In May Porter had a gastrostomy tube (g-tube, feeding tube) placed.  He hadn’t been eating enough on his own.  Between his medication suppressing his appetite and his metabolic formula tasting awful the poor guy just decided he’d had enough.  When we don’t get enough calories or enough protein our bodies start to break down our tissues to get what they need.  This process is called catabolism and it is one of Porter’s worst enemies.  Once the process of catabolism starts it is not easily or quickly reversed.  Porter’s ammonia levels go up quickly when he is catabolic.  The g-tube gives us more control over how much he consumes.  Of course, he likes to keep us on our toes and will frequently toss some of that stuff back up leaving us trying to estimate how much we need to make up for.  We’ve decided that once we’re through the barfing stage of Porter’s life we’ll buy all new carpets.

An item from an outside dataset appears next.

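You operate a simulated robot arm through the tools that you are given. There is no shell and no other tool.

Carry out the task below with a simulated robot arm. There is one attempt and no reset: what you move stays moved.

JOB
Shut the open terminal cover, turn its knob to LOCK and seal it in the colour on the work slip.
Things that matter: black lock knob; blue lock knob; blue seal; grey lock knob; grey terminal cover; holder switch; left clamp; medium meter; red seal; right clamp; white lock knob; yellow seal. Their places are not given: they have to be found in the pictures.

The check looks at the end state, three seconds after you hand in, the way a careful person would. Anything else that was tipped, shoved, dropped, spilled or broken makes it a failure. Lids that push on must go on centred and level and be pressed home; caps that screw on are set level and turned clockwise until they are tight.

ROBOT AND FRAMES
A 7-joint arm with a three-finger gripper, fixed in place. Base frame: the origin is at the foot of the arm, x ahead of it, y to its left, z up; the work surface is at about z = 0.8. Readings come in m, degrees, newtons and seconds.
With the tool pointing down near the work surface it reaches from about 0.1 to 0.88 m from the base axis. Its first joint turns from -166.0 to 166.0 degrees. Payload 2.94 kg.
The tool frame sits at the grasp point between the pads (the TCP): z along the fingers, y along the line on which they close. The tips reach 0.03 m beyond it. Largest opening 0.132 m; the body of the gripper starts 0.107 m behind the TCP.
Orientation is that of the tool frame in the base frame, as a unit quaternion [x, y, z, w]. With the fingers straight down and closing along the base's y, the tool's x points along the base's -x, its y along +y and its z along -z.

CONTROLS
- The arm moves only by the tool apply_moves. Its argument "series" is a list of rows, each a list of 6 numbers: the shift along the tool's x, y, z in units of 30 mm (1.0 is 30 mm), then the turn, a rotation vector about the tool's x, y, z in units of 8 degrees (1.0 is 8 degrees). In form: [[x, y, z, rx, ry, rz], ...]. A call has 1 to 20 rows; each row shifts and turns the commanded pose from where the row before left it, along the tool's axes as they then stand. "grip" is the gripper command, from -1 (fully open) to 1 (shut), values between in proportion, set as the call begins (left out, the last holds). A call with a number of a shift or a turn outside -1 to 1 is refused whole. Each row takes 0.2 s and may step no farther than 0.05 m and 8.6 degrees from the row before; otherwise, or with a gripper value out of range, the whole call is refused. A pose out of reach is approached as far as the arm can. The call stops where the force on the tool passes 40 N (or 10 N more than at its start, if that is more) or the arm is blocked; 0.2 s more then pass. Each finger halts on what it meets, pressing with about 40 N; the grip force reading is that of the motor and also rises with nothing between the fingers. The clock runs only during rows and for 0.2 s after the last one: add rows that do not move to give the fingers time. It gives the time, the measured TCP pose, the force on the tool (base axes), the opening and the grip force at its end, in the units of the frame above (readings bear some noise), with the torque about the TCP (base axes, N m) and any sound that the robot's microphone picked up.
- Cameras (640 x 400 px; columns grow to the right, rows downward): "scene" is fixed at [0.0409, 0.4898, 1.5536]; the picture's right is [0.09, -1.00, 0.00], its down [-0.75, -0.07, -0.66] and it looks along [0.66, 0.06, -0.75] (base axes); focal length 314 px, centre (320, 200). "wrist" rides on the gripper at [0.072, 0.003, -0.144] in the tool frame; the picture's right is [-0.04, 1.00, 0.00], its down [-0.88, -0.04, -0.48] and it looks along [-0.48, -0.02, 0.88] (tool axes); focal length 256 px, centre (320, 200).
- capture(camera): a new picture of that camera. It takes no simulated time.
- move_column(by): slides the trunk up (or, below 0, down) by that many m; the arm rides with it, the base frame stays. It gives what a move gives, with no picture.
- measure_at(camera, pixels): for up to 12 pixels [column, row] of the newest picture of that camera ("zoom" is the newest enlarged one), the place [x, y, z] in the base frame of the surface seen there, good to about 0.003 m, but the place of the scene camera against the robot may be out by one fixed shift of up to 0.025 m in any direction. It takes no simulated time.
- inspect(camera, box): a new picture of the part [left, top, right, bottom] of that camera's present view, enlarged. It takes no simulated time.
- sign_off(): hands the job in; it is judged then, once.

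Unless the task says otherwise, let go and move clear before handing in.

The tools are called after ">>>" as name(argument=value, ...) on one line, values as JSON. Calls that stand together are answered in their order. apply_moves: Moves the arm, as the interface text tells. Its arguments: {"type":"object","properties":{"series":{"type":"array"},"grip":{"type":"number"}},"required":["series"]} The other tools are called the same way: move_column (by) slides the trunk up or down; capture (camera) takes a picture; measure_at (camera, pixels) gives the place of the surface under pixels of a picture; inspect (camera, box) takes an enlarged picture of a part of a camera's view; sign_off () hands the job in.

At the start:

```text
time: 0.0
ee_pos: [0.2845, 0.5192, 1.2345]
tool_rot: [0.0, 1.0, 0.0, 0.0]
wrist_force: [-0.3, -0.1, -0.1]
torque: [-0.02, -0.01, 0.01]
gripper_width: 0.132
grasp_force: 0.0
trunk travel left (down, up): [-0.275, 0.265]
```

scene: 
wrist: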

A line infection, a misplaced feeding tube (as in formula in his abdominal cavity and three days of morphine), enough emergency department visits that I lost count, and a year’s worth of middle of the night feedings, we made it to Porter’s first birthday.  Somewhere along the way someone said that the first year would be the worst and that things should get easier as his growth slows down a bit and we figure out how to manage him.  I fiercely held onto that hope.  Just get us to a year and things will be better.  Another line infection, and a few more admissions.  All along we knew that a liver transplant would cure the his OTC deficiency.  I had myself convinced, however, that things would get better.  We’d have fewer visits, he’d stabilize, and by the time he turned 10 there would be a curative gene therapy.  Goodbye OTC, hello normal life.  I am willing to admit that I may have been a bit naive, and I also recognize that I needed to be hopeful.   Now I know that what we have been doing is not sustainable.  We are physically and emotionally exhausted.  We spend our days and nights on high alert and it’s not healthy.  Porter is at risk for brain damage every time his ammonia goes up.  We’re ready to talk to some transplant teams and learn more about the process.   We will head to Boston first and then later in April we will head to Pittsburgh for another opinion.

1 comment:

  1. This is a wonderful way to let people know about your journey. Thanks so much for sharing it.